===== SELECTED TEXT =====
MORGANTOWN — He was the architect of the beginning of the end for West Virginia’s run as a nationally ranked football team, this man who now was nothing but a scratchy voice that kept breaking up on the other end of a conference call that almost never was.
The name isn’t exactly a household word, not even in Pittsburgh, which was where his mail was delivered last year, for Paul Rhoads stayed mostly in the background, which is how it often is with coordinators who are dubbed neither genius or jerk.
In fact, when you ask Patrick White about Rhoads’ performance defense last year and if he gives that much thought, White simply says, “I didn’t see him on the field last year. If he ain’t on the field, I’m not worried about him.”
Rhoads was the author of the defense that kept West Virginia out of the national championship game last year, a defense that seemed to know who would run the ball when, where he would be going, and that had Rich Rodriguez analyzed down to the “o” in ego, certain that he would not take the deep passes down the middle that he had left open.
This has become important this week because Rhoads’ success in that single game was rewarded with a new job, a premier job in the world of college football.
He took over at Auburn, where football isn’t a way of life but is life itself. Ask the man who would have been offensive coordinator, Tony Franklin, who was fired in mid-season of his first year when his spread offense failed to take hold.
That’s something you see as rarely as you see what happened when both those coordinators came to the forefront this year, Auburn winning college football’s first 3-2 game in 43 years against Mississippi State.
The question, as Rhoads could best make it out on this phone call, was what happened, why was he able to do what few had done and control the WVU offensive machine.
“There’s a few things,” he began. “It’s such a tremendous rivalry game. When two rivals get together, it’s been said, you can throw out the record book, throw out the talent. Teams tend to play up. Our team played up that night.”
Indeed they did, holding WVU to 193 total yards and to nothing more than a single touchdown.
“We tackled extremely well that night,” Rhoads said.
Tackling had been preached all week, but no one would know that Pitt would have no more than two missed tackles in an entire game. Some players have two misses on a single play against the likes of Patrick White, Steve Slaton and Noel Devine. And those two tackles cost Pitt exactly eight yards.
=====
▶ **SET TASK A**
Within the material below, transcribe exactly the lines from the one holding "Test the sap" through the one holding "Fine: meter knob", keeping both ends and skipping the rest.
===== SOURCE MATERIAL =====
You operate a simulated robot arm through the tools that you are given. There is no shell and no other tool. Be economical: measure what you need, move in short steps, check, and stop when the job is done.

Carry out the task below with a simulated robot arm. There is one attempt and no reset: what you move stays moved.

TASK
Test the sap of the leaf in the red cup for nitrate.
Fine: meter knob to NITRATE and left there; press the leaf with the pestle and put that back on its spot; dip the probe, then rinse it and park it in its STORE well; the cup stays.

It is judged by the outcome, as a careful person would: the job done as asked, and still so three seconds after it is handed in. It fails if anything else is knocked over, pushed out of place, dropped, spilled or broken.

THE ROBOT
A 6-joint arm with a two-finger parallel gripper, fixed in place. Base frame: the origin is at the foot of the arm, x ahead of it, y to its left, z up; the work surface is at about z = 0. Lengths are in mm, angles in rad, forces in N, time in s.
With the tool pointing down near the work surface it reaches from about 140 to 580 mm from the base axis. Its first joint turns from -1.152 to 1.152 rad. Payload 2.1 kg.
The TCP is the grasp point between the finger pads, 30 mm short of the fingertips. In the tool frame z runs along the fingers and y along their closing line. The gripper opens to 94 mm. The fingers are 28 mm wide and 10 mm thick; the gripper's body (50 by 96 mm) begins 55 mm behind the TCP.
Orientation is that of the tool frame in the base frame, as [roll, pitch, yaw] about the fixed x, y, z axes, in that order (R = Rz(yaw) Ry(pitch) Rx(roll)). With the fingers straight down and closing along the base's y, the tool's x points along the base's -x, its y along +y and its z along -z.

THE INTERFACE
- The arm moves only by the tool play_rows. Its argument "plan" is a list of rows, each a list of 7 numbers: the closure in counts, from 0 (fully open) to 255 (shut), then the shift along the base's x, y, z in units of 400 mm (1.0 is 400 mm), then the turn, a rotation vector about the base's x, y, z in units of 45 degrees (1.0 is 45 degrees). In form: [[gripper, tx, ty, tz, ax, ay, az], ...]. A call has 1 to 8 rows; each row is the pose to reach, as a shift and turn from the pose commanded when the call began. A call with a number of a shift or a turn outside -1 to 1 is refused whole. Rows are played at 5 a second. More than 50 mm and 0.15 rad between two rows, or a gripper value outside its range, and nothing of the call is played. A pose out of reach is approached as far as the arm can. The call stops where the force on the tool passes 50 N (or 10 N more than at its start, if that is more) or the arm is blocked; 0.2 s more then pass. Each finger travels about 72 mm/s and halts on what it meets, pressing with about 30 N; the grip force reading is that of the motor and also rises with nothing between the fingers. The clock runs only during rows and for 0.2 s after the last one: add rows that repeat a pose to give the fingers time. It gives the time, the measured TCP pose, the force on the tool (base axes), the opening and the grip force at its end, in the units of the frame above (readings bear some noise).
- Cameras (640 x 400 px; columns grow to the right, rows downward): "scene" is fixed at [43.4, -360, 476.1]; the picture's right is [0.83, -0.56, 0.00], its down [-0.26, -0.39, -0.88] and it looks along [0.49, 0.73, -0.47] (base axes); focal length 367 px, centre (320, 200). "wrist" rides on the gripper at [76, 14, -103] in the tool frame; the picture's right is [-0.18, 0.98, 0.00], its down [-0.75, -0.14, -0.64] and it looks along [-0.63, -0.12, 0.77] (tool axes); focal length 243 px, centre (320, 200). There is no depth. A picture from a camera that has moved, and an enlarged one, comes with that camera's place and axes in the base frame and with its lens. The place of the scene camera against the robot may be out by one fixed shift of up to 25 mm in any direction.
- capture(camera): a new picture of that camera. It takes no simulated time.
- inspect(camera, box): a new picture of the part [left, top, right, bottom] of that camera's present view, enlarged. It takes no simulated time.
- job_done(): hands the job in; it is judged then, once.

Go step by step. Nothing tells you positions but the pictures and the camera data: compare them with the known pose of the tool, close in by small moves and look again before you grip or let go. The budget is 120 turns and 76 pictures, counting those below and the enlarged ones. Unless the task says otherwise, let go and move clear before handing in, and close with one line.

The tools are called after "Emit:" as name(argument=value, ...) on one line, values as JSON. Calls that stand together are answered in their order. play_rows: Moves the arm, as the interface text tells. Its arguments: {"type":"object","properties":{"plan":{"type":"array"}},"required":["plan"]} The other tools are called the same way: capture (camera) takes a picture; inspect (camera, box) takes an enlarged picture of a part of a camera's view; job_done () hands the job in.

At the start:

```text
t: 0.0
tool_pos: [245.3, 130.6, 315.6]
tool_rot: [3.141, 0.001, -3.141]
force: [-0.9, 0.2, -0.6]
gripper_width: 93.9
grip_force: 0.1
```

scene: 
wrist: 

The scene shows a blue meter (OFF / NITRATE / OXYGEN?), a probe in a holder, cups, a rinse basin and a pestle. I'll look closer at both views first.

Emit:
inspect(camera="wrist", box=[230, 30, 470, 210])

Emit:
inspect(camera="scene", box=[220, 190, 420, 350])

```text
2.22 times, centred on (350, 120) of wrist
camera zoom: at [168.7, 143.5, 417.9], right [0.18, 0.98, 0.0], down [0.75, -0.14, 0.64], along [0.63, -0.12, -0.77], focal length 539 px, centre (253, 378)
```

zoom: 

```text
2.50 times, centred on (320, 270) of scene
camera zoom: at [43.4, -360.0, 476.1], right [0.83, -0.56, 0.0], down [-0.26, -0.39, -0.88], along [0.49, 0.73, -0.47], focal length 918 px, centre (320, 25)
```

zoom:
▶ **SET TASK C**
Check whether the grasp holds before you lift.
=====
▶ **SET TASK B**
In the selected text, find "The question, as" and reproduce everything up to and including "WVU offensive machine.".

▶ **EXPECTED ANSWER A**
Test the sap of the leaf in the red cup for nitrate.
Fine: meter knob to NITRATE and left there; press the leaf with the pestle and put that back on its spot; dip the probe, then rinse it and park it in its STORE well; the cup stays.

▶ **EXPECTED ANSWER B**
The question, as Rhoads could best make it out on this phone call, was what happened, why was he able to do what few had done and control the WVU offensive machine.